Problem to work on: Each line from the line holding "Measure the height" through the last line should be written out exactly, with nothing else and no images.
--- Data section ---
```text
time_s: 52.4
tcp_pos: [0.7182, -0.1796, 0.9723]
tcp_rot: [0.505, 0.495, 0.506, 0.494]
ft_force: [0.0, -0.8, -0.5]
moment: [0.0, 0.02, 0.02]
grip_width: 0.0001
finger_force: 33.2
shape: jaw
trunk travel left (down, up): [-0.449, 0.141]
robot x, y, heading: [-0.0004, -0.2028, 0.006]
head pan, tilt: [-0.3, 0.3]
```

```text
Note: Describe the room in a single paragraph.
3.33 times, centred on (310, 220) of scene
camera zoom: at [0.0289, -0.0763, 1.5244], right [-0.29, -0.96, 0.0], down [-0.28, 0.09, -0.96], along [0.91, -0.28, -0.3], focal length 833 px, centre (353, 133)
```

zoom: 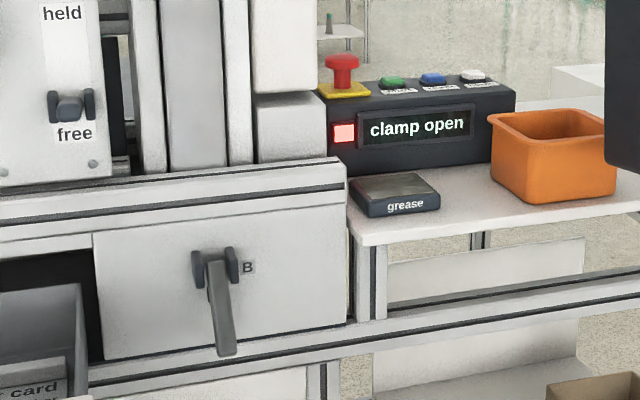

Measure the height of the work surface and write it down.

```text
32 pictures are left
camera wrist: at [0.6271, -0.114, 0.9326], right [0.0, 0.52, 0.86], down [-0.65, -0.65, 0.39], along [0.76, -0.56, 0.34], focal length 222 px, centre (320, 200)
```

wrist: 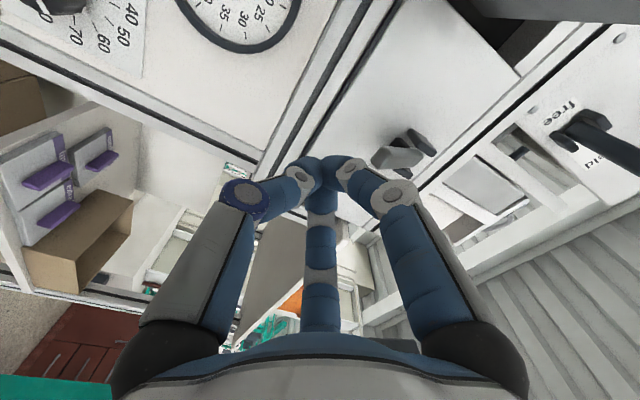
---
Solution to this exercise:
Measure the height of the work surface and write it down.

```text
32 pictures are left
camera wrist: at [0.6271, -0.114, 0.9326], right [0.0, 0.52, 0.86], down [-0.65, -0.65, 0.39], along [0.76, -0.56, 0.34], focal length 222 px, centre (320, 200)
```

wrist: 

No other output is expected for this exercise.